O enquadramento ideológico dos grandes estúdios implicou na
imposição e controle estético dos filmes em dois níveis, tanto da forma quanto
do conteúdo. No plano da forma foi a imposição do modelo narrativo clássico: o
realismo cinematográfico. A
estrutura narrativa clássica constrói os seus pilares na busca pela ilusão de
realidade. Encenação naturalista, mudanças invisíveis entre um corte e outro,
continuidade de olhar e movimento, manutenção do eixo de 180 graus, sincronismo
entre som e imagem.
Cada cena é
amarrada em si mesma e em função das cenas imediatamente anteriores e
posteriores, em uma relação contínua de causa e consequência. Os ardis da
montagem e da edição fazem com que o olhar do espectador se identifique com o
olhar da câmera e do personagem, produzindo a ilusão realista de continuidade,
a figura do sujeito-espectador e a identificação primária. O prazer
cinematográfico, portanto, estaria associado a esse prazer escópico,
voyuerístico, isto é, o prazer de um olhar que ser quer transcendental ou
divino. Um prazer primário incorporado ao próprio dispositivo fílmico, de onde
deriva todos os prazeres, não importando o gênero.

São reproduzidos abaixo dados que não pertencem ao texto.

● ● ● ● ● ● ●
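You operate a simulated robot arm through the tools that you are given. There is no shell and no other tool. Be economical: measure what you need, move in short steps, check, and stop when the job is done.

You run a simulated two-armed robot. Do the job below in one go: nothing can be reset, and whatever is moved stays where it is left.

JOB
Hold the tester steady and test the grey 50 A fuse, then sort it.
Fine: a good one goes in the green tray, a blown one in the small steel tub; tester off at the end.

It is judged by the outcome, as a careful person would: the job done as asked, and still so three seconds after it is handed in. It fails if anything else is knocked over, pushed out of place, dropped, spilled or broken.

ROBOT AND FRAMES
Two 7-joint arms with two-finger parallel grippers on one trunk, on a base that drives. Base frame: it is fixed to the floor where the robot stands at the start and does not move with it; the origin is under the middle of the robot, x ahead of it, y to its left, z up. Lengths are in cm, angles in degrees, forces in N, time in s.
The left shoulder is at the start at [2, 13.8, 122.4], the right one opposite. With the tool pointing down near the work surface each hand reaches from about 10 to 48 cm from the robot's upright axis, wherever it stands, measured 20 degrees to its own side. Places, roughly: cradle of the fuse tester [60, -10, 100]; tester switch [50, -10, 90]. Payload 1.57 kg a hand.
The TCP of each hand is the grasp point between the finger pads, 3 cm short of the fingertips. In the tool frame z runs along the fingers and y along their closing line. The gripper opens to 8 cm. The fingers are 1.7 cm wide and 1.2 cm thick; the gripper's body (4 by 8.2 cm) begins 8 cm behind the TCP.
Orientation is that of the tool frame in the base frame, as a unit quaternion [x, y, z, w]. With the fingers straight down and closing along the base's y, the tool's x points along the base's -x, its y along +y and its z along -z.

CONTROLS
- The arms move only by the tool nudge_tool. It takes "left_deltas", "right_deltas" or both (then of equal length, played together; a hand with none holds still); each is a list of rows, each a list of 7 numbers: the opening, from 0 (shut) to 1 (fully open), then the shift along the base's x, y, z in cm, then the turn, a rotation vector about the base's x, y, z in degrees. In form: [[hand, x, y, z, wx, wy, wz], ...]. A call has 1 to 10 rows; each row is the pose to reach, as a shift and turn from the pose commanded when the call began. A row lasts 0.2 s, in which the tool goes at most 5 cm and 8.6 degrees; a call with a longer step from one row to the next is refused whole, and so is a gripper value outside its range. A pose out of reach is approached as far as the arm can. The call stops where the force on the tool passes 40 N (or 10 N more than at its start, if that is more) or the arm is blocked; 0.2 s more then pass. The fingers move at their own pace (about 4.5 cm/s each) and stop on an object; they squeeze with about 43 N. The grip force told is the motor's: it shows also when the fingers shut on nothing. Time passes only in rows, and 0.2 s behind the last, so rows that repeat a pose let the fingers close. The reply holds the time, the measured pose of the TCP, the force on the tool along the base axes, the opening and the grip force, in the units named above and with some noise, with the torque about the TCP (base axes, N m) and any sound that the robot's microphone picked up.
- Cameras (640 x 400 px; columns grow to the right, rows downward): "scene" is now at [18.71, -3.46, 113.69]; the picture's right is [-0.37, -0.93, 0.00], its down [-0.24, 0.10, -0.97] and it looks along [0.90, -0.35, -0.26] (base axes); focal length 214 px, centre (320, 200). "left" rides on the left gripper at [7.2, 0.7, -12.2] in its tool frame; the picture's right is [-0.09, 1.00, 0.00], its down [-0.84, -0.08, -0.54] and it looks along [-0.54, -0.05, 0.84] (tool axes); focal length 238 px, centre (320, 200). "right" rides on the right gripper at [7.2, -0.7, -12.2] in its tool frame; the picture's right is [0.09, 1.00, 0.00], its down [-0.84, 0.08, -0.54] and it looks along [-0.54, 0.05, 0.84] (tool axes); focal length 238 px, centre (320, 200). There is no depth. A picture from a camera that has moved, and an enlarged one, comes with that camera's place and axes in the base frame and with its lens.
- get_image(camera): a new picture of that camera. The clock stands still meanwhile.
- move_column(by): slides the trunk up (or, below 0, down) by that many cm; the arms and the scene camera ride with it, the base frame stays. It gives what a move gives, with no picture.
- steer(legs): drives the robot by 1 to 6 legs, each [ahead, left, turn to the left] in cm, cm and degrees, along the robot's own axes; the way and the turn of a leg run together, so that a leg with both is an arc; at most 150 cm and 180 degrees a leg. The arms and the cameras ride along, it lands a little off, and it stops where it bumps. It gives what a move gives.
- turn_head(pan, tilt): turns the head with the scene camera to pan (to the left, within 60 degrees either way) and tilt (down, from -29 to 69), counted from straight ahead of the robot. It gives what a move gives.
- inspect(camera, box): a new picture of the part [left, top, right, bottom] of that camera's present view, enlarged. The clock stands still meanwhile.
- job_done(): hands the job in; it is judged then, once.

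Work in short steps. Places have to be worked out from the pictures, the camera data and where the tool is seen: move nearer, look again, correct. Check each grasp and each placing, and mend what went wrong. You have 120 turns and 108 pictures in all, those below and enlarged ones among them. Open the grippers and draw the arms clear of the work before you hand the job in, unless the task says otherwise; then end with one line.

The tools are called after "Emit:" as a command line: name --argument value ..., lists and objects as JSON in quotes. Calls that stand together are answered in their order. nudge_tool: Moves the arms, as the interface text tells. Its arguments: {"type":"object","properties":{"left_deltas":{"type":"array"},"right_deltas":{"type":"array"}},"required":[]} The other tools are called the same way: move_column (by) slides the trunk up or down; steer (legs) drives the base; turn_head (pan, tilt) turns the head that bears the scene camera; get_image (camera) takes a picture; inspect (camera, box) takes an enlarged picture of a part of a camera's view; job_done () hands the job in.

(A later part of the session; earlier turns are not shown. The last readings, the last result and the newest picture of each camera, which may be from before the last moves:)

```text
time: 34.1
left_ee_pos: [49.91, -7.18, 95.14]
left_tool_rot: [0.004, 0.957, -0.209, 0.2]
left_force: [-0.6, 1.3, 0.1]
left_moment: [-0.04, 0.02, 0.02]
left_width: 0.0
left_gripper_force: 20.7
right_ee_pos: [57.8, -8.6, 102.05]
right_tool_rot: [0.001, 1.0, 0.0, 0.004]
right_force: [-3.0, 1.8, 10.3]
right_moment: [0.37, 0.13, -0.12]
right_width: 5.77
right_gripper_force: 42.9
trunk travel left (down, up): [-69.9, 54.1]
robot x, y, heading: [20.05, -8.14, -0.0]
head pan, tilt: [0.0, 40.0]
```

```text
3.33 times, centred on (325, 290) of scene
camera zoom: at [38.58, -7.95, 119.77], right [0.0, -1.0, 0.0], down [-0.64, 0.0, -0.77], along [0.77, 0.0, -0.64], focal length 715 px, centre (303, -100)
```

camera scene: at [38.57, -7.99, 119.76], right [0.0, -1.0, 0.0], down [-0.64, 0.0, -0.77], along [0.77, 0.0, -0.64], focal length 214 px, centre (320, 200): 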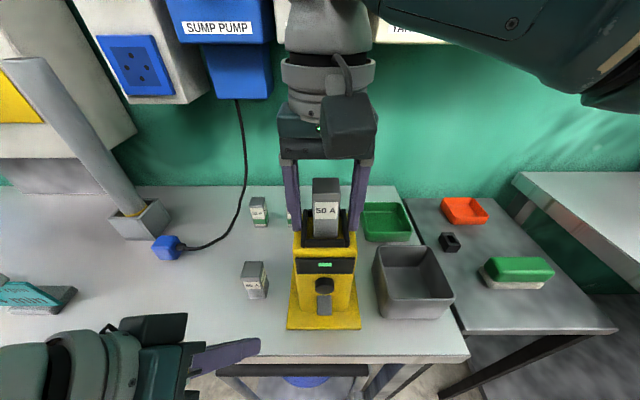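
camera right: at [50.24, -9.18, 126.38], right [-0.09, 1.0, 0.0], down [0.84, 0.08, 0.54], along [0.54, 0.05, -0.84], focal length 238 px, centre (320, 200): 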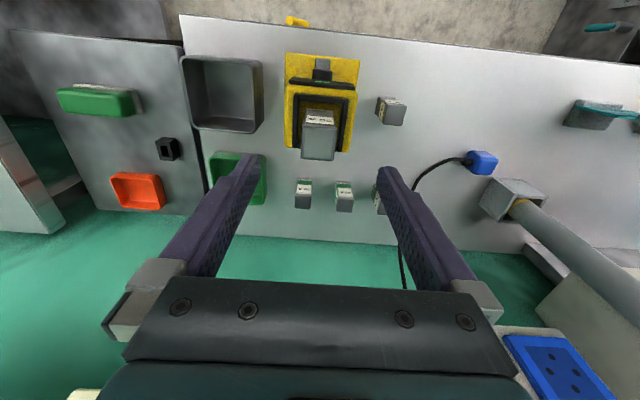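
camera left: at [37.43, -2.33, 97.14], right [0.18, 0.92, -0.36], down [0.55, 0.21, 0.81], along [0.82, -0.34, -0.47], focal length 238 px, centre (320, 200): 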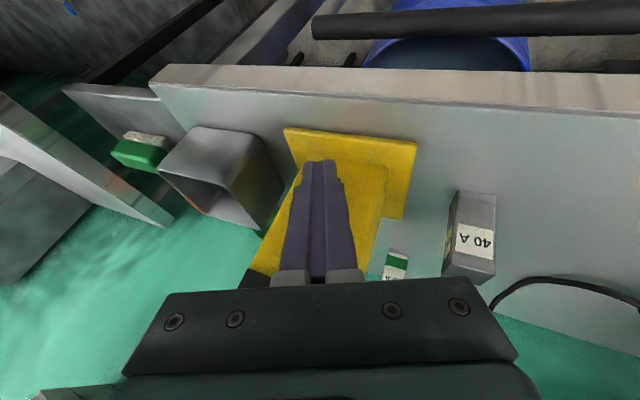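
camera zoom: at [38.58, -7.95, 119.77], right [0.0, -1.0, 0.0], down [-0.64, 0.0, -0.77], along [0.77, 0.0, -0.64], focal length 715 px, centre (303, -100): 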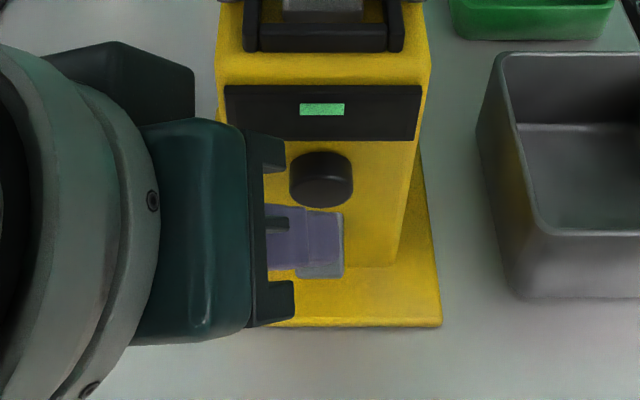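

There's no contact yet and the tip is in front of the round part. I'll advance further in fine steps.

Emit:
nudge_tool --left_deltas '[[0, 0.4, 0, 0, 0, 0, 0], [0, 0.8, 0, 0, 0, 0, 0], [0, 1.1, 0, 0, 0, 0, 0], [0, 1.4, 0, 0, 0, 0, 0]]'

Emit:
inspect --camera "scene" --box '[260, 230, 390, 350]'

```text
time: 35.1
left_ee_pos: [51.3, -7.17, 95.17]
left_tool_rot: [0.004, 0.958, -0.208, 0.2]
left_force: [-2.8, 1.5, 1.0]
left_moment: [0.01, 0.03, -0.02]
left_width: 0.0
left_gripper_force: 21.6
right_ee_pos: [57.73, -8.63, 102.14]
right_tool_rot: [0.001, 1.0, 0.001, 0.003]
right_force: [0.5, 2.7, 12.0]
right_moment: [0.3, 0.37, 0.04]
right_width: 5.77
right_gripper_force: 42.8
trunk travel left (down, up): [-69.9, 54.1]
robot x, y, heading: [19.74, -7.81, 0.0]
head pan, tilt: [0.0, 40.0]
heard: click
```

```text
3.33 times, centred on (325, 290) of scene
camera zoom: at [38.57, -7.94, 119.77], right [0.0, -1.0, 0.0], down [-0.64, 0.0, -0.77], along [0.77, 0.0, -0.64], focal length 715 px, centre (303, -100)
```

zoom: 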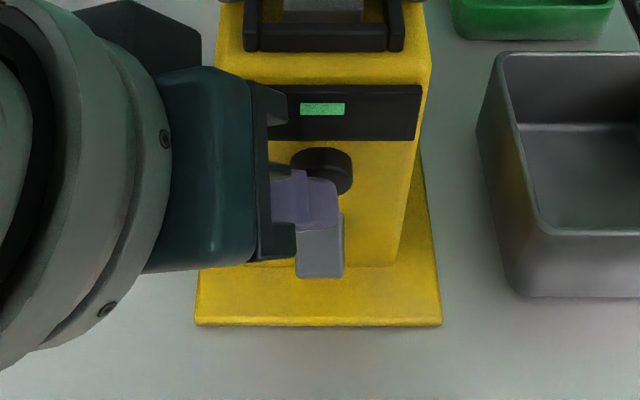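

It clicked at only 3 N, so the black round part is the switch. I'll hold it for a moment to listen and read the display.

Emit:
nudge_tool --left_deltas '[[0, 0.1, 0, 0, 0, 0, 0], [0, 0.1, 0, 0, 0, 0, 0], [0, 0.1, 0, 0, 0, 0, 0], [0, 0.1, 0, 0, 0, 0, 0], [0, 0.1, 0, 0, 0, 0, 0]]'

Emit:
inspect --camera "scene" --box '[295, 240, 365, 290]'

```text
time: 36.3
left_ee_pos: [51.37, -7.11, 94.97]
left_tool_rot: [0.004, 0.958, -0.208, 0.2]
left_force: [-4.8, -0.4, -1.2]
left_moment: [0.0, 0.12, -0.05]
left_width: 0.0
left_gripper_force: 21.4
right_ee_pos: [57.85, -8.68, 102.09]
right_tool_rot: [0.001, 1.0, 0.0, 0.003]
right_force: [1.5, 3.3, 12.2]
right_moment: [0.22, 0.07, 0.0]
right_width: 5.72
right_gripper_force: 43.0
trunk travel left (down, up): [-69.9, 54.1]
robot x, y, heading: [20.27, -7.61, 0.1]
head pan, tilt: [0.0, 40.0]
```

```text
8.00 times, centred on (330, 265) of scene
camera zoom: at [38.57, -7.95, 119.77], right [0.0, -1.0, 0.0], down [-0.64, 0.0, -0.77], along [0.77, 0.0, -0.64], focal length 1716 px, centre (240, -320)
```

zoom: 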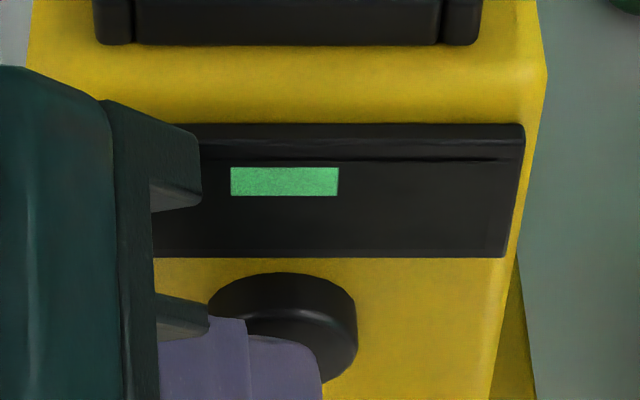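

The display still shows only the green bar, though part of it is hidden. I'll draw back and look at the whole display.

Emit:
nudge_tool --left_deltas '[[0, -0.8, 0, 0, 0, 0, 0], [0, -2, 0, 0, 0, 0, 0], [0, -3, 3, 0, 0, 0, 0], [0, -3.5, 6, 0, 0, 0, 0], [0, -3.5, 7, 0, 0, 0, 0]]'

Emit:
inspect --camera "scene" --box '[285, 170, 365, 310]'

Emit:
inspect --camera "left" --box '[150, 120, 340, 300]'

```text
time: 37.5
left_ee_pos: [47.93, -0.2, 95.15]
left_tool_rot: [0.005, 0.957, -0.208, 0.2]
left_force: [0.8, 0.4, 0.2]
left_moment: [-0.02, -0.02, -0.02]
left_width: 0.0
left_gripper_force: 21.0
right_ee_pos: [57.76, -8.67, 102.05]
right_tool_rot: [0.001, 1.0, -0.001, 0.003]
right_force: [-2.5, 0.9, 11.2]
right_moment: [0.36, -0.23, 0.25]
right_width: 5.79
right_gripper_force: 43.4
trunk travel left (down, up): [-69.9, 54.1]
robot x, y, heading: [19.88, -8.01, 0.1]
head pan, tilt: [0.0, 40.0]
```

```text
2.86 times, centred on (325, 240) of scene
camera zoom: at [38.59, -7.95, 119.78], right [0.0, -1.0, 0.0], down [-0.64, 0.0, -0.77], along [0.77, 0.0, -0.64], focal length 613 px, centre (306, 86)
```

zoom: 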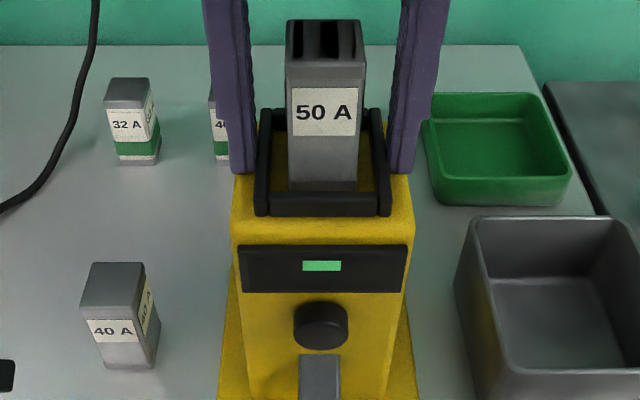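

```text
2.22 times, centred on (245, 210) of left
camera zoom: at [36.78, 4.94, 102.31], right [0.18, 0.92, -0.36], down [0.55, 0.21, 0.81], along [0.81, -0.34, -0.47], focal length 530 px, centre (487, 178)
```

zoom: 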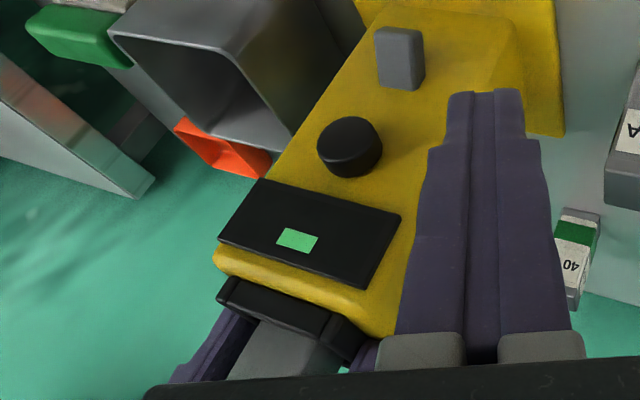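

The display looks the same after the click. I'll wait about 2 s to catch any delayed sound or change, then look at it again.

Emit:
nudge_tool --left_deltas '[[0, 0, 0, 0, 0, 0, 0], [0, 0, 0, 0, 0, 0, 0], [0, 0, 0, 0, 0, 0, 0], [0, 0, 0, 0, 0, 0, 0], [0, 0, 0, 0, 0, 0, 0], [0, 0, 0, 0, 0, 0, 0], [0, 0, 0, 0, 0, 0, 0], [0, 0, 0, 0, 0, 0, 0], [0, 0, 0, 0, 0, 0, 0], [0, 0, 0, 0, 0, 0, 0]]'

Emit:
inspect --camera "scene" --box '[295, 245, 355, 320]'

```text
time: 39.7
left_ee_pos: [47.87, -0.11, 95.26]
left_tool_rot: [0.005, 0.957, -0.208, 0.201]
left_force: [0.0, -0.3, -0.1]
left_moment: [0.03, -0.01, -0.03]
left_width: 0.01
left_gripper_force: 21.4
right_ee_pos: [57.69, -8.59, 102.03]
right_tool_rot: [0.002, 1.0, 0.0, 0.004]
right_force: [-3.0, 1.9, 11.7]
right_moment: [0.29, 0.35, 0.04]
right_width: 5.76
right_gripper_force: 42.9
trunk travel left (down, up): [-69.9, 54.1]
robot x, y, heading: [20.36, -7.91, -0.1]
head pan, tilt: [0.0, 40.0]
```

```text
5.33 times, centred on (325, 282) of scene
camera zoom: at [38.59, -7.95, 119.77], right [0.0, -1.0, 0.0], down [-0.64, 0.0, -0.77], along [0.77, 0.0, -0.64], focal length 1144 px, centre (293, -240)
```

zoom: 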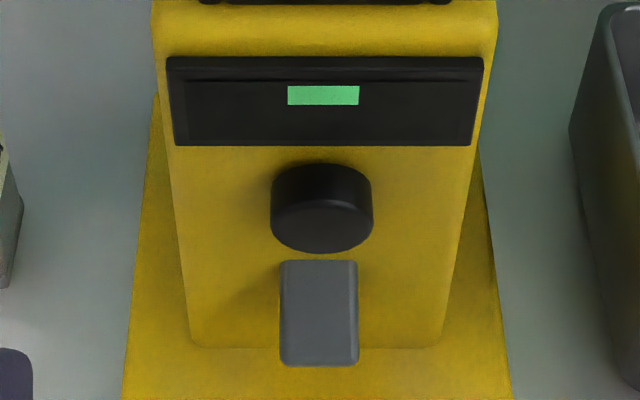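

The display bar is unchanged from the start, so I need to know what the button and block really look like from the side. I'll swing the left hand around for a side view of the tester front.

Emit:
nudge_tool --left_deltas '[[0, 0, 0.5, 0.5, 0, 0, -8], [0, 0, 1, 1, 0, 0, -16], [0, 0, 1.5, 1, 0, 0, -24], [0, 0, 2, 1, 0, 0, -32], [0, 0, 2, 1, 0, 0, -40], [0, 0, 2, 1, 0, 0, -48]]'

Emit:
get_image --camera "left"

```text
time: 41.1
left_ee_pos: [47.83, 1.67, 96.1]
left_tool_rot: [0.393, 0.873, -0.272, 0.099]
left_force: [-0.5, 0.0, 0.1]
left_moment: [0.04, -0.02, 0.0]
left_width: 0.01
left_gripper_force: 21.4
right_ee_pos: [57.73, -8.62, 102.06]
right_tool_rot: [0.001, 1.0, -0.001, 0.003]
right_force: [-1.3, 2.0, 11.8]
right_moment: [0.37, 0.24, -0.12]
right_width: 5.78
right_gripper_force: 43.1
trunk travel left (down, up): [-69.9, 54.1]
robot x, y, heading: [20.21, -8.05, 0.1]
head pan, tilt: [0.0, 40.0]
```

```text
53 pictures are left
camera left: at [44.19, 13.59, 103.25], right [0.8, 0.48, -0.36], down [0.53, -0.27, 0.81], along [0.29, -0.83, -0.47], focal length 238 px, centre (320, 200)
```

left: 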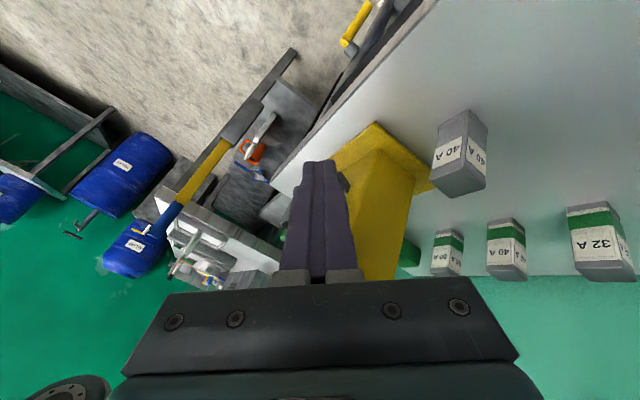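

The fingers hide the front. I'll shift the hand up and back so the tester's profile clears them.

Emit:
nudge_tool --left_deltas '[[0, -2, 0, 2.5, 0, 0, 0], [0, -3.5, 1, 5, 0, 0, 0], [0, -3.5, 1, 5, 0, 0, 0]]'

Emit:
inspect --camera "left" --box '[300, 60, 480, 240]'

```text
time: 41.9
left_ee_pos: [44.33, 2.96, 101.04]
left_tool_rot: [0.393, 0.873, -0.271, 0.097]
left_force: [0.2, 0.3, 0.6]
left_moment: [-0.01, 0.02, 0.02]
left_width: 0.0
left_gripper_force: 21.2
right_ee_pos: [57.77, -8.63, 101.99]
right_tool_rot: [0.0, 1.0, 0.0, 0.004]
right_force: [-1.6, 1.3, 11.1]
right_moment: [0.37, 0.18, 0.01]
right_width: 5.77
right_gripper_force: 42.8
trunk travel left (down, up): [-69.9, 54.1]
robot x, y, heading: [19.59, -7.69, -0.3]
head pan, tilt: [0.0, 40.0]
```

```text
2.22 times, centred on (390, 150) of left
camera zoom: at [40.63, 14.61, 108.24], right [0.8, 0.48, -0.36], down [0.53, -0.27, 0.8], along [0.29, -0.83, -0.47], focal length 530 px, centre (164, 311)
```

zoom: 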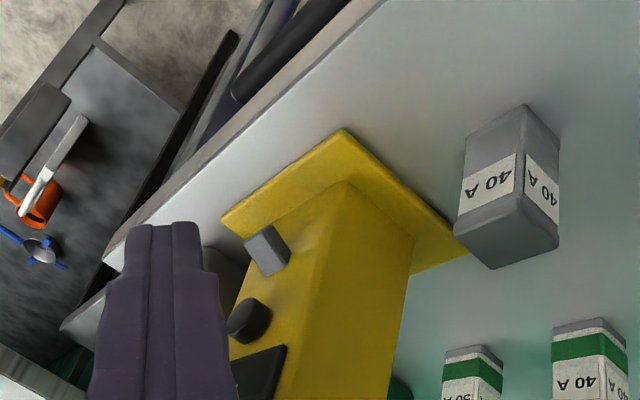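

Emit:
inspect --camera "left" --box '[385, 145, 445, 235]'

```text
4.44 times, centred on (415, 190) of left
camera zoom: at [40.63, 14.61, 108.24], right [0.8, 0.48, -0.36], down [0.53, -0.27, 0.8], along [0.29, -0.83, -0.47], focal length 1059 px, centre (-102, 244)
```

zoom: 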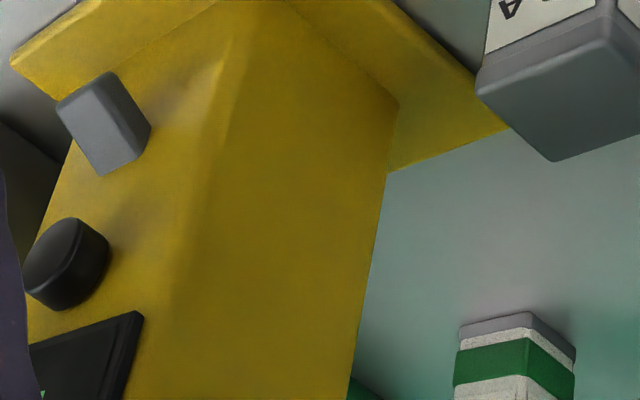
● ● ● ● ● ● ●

No plano do conteúdo foi a imposição de uma métrica ao
roteiro onde temos uma sucessão de quebras da ordem e retornos à ordem: quebras
do princípio de realidade para posterior retorno à ordem até que ao final as
quebras de ordem política, moral, institucional etc. são solucionadas com a
reconciliação moralista, para que o espectador retorne à sua rotina como se
nada tivesse acontecido (e, talvez, até mais resignado).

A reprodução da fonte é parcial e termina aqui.